Indonesian President Susilo Bambang Yudhoyono’s office issued a statement which neither applauded nor condemned the killing of the world’s most wanted terrorist and alleged mastermind of the Sept. 11, 2001, attacks on the US.
“The president said Indonesia has a common spirit with other nations in fighting against terrorism,” spokesman Julian Pasha said in the first official Indonesian reaction to the news.
Photo: AFP
Indonesia is the world’s most populous Muslim-majority nation and has been hit by multiple terror attacks, including the 2002 Bali bombing that killed more than 200 people, mainly Western tourists.
Its US-backed counterterrorism force has killed and arrested scores of Islamist militants since Sept. 11, including leaders of the Jemaah Islamiyah regional network, which has links to al-Qaeda.
Reflecting local sensitivities, the Indonesia Ulema Council (MUI), the country’s highest Islamic body, slammed the US decision to bury bin Laden at sea.
“A Muslim, whatever his profession, even a criminal, their rites must be respected.
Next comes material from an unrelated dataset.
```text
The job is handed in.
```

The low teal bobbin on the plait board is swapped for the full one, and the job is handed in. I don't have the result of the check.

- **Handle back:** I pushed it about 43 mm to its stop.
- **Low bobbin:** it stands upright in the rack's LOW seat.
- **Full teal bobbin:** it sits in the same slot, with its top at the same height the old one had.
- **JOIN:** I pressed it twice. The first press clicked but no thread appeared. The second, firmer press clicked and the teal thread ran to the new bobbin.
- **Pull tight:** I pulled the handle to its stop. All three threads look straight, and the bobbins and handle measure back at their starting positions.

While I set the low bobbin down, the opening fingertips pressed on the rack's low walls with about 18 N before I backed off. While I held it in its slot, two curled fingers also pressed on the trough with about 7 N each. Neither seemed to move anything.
There must be a prayer and the body should be wrapped in white cloth, before being buried in the earth, not at sea,” MUI chief Amidhan said.
Other Muslim leaders have also condemned the method of burial.
Mahmud Azab, an adviser to Sheikh Ahmed al-Tayeb, the grand imam of Al-Azhar, the top Sunni Muslim authority in Cairo, said: “If it is true that the body was thrown into the sea, then Islam is totally against that.”
“Any corpse, if it belongs to someone murdered or someone who died of natural causes, must be respected,” he said, adding that Islam can only accept burials at sea if they are inevitable, such as in a case of drowning.
A source close to the head of the Grand Mosque in Paris said a burial at sea “is totally against the sacrosanct rules of Islam.”